Introduction. The article proposes a new principle for designing a low-range tracking radio altimeter based on a phase-locked loop (PLL) for frequency-modulated continuous-wave radar (FMCW) systems.Aim. To develop a model of a low-range tracking radio altimeter, which uses a PLL to estimate the height, as well as to verify its performance via computer simulation.Materials and methods. To solve the problem, we develop a mathematical model of the tracking radio altimeter with an estimator that uses the principles of PLL to generate a reference signal.Results. Computer simulation of a radio altimeter with the PLL circuit to measure the height above a rough surface proves the altitude estimate to be efficient. When operating over a perfectly flat surface, the altimeter provides an efficient altitude estimate for a signal-to-noise ratio greater than 10 dB. When operating over a rough surface under the selected scenario parameters, and the signal-to-noise ratio of 20 dB, the resulting height estimate provides a bias, with its standard deviation growing with increasing the surface roughness.

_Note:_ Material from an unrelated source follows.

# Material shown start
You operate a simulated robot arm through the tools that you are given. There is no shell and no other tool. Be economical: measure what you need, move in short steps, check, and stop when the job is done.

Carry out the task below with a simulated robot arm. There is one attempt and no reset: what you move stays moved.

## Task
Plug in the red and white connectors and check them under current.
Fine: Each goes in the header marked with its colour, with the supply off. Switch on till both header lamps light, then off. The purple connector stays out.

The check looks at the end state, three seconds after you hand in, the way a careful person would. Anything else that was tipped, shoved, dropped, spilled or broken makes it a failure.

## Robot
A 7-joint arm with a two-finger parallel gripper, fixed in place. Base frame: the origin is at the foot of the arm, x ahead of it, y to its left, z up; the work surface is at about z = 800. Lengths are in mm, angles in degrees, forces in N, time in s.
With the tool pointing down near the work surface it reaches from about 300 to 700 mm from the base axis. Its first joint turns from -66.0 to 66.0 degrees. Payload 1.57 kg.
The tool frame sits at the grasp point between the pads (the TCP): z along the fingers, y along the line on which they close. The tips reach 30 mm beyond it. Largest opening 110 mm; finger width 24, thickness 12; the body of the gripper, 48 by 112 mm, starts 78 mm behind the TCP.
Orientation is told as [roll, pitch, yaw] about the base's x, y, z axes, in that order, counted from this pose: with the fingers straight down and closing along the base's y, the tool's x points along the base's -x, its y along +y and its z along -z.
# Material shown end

When the standard deviation of the surface roughness is twice the transmission wavelength, the bias and standard deviation of the estimate equal 1 m and 5 m, respectively, under the altimeter height of 150 m. The conducted simulation revealed that the quality of the altimeter performance is subject to abnormal errors, which are caused by deep fading of the received signal due to the signal reflecting from a rough surface.Conclusion. The altimeter under study can be used for estimating the altitude of aircraft flights. Further research will investigate the effect of various factors on the performance quality of the radio altimeter, its circuit implementation and full-scale tests.